Rules Are for Schmucks: The Catholic Church’s Secrecy Privilege

The Catholic lobby is complaining (again), this time about a Louisiana Supreme Court decision challenging the special privilege it demands to refuse to cooperate with legitimate court procedures for discovery of the truth.

A young woman in Louisiana alleges that in 2008, when she was 14, she confided in a priest on several occasions in the confessional both that a prominent 64-year old parishioner had been fondling, stalking and harassing her, and she didn’t know what to do. The priest’s response, according to the young woman, was simply, “This is your problem. Sweep it under the floor and get rid of it.”

When young woman’s parents found out about it, they thought that this response, coupled with other action or inaction on the part of the priest and the parish, was inadequate to say the least. So they brought a lawsuit.

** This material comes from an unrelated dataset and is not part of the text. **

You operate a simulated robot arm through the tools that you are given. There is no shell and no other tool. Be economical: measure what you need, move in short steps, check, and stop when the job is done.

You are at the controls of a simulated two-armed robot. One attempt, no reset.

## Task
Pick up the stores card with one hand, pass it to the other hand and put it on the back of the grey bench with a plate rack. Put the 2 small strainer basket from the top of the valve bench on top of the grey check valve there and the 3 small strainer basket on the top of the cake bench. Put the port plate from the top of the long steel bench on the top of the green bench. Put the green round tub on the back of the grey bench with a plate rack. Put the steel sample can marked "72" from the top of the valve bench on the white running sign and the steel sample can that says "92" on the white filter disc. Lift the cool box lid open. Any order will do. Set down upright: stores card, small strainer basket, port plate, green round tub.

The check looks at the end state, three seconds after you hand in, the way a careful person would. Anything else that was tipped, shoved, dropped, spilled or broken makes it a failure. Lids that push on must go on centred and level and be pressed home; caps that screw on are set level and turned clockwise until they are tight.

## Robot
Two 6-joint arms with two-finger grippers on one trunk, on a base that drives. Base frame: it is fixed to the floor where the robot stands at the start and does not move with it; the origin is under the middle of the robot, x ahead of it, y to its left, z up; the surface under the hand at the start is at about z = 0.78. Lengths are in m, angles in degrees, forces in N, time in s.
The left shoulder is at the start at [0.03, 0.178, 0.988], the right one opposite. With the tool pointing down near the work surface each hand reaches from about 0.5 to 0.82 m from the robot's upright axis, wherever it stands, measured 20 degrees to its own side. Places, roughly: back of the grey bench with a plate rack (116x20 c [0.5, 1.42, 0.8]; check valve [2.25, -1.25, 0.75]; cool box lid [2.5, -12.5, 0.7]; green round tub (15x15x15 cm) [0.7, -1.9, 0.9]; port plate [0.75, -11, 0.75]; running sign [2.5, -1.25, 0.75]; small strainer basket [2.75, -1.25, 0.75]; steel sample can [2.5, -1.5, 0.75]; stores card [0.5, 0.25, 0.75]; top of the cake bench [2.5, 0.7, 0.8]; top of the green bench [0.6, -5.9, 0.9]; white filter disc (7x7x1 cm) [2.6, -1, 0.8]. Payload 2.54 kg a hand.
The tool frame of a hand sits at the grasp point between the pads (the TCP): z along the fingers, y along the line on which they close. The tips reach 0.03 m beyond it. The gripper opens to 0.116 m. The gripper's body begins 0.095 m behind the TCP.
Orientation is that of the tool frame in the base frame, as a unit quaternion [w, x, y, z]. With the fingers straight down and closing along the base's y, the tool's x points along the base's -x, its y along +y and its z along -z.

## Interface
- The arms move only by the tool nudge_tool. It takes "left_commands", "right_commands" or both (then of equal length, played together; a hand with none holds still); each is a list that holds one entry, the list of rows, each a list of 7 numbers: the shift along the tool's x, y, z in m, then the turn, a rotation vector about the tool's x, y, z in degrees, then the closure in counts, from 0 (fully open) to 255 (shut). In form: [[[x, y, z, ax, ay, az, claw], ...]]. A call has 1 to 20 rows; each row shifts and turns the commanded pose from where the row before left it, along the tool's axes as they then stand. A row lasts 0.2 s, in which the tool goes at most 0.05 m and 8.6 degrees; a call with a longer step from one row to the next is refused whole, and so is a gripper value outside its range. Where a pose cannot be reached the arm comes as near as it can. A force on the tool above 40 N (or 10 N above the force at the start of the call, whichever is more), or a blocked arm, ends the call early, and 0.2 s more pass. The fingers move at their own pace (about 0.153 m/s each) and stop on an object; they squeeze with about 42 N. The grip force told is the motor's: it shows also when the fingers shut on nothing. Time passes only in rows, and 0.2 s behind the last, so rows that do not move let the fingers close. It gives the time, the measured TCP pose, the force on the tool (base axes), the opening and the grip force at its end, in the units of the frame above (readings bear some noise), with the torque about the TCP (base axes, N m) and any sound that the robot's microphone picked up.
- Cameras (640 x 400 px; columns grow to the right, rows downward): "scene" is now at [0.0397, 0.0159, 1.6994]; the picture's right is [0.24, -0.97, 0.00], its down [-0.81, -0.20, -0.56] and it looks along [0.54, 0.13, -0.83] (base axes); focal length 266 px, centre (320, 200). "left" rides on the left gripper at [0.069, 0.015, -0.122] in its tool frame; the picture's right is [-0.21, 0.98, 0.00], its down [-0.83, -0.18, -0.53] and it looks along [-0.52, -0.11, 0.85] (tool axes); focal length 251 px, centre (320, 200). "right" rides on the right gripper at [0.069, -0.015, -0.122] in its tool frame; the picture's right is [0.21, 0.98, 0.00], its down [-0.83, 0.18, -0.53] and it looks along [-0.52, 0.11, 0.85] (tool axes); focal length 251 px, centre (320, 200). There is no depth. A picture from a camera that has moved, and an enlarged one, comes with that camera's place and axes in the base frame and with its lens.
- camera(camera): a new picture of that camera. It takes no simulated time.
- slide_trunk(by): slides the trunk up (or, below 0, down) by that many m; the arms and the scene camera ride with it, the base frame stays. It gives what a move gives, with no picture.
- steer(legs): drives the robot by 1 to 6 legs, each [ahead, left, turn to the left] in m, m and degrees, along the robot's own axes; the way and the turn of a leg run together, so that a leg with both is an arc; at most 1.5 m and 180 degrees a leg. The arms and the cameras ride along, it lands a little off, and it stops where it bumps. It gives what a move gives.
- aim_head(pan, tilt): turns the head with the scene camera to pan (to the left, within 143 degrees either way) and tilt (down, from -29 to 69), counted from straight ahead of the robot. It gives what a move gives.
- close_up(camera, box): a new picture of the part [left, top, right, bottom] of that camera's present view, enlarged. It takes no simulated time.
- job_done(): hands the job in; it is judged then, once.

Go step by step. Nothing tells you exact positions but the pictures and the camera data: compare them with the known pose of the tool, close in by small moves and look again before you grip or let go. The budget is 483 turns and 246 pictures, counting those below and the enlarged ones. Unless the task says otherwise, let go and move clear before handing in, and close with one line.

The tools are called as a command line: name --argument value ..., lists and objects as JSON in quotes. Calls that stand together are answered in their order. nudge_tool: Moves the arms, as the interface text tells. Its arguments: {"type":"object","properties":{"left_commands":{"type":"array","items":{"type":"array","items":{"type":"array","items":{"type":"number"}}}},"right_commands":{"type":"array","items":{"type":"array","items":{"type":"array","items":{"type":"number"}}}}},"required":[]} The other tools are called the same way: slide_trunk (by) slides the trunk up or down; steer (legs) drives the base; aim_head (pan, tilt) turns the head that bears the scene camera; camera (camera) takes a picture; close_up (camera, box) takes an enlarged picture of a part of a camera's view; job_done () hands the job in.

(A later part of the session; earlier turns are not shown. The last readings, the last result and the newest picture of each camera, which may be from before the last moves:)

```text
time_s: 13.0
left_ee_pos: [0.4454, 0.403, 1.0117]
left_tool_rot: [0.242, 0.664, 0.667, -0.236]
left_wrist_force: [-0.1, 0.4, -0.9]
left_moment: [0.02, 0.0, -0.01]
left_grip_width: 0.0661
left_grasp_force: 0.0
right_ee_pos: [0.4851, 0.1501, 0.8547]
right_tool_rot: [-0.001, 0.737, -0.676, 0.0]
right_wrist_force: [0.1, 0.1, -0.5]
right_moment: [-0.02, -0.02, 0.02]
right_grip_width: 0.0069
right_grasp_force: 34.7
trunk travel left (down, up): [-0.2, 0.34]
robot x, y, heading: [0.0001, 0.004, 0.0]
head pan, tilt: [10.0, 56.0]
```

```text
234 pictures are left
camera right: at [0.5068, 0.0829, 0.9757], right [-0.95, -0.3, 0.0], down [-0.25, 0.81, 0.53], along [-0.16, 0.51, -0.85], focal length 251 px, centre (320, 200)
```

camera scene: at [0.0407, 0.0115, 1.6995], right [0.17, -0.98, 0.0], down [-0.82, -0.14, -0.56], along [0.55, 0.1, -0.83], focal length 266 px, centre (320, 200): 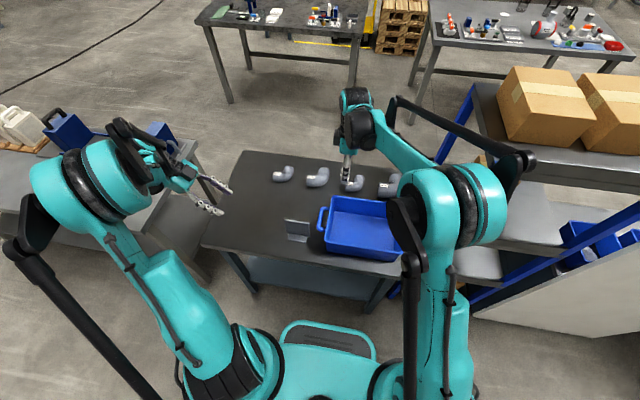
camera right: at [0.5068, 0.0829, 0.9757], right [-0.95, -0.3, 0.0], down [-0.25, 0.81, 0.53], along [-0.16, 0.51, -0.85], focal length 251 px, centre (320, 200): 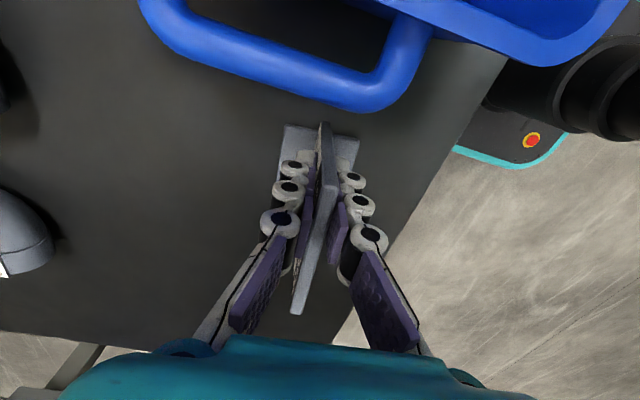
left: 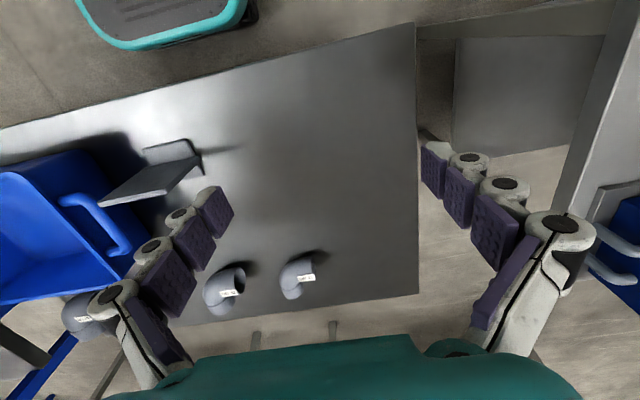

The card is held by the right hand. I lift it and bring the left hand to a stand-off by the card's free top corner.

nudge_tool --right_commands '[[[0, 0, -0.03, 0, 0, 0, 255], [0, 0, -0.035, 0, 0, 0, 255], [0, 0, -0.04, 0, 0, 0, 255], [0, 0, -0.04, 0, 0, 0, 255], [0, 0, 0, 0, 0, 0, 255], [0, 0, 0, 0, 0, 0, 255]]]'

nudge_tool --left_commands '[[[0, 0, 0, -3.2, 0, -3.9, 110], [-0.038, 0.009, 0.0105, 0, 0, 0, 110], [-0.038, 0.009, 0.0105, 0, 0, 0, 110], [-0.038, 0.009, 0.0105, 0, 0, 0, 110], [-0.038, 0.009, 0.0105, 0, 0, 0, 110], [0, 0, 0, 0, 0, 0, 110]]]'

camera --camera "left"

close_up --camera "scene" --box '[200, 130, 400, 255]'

The church’s first response was to attempt to muzzle even the young woman herself from testifying about what she told the priest. Quite properly, the court said she could offer any testimony she wished. But when she attempted to call the priest as a witness, the church really got its back up, and took its refusal to cooperate all the way to the Louisiana Supreme Court.

Most states have some sort of law allowing priests to refuse to divulge the sins revealed to them during confession. But unlike some states (including neighboring Texas), Louisiana has no statute that explicitly overrides the confessional privilege for sex abuse cases. Here, though, there is a serious question as to whether the young woman gave the information to the priest “during confession” or not. In her view, she wasn’t confessing her own sin, because she hadn’t done anything wrong—she was simply complaining about a lecher and begging for help in dealing with him. The fact that she chose a private place to talk doesn’t turn what she said into a “confession.”

Moreover, the person who has the right to privacy ostensibly protected by the confessional privilege is the person doing the confessing, not the priest. In a case like this, where the person doing the confessing has no objection at all to letting the priest testify, what is the interest of the state in letting him off the hook? Canon law section 983.1, which the church bases its defense on, says only that “The sacramental seal is inviolable; therefore it is absolutely forbidden for a confessor to betray in any way a penitent in words or in any manner and for any reason.” But if she wasn’t acting as a “penitent,” and she’s not being “betrayed,” then where’s the problem?

The problem is really one of power. The church has always believed that it is bigger than any civil government created by ordinary humans. Some governments knuckle under and accept this, and some do not. In the famous Gunpowder Plot of 1605, for example, when Catholics tried to blow up the Parliament, Father Henry Garnet refused to reveal to the court what he had learned in the confessional about the plot. After he was executed, his head was mounted on a pole on London Bridge. Less dramatically, in R v. Hay (1860), Rev. John Kelly was jailed for contempt after refusing to tell an English court which penitent had given him a stolen watch for safekeeping.

More recently in Australia, a government commission has been exploring modifying the confessional privilege when it involves sex abuse cases, to the fury of the church—well, most of the church, anyway. The retired Catholic bishop of Sydney has broken ranks and said he thinks the law should ignore the confessional privilege in cases where doing so would be for the “greater good.” The Anglican Church in Australia last month approved a proposal to abandon its own confessional seal, at least in cases of alleged criminal offenses that would carry more than five years’ imprisonment.

Despite what the Anglicans are doing, the exceptions being considered in Australia and currently on the books in several American states are only for sex abuse crimes. Sex abuse happens to be the topic most relevant today; more banal crimes, like murder, would still get full benefit of the privilege. Is there a logic here that I’m missing?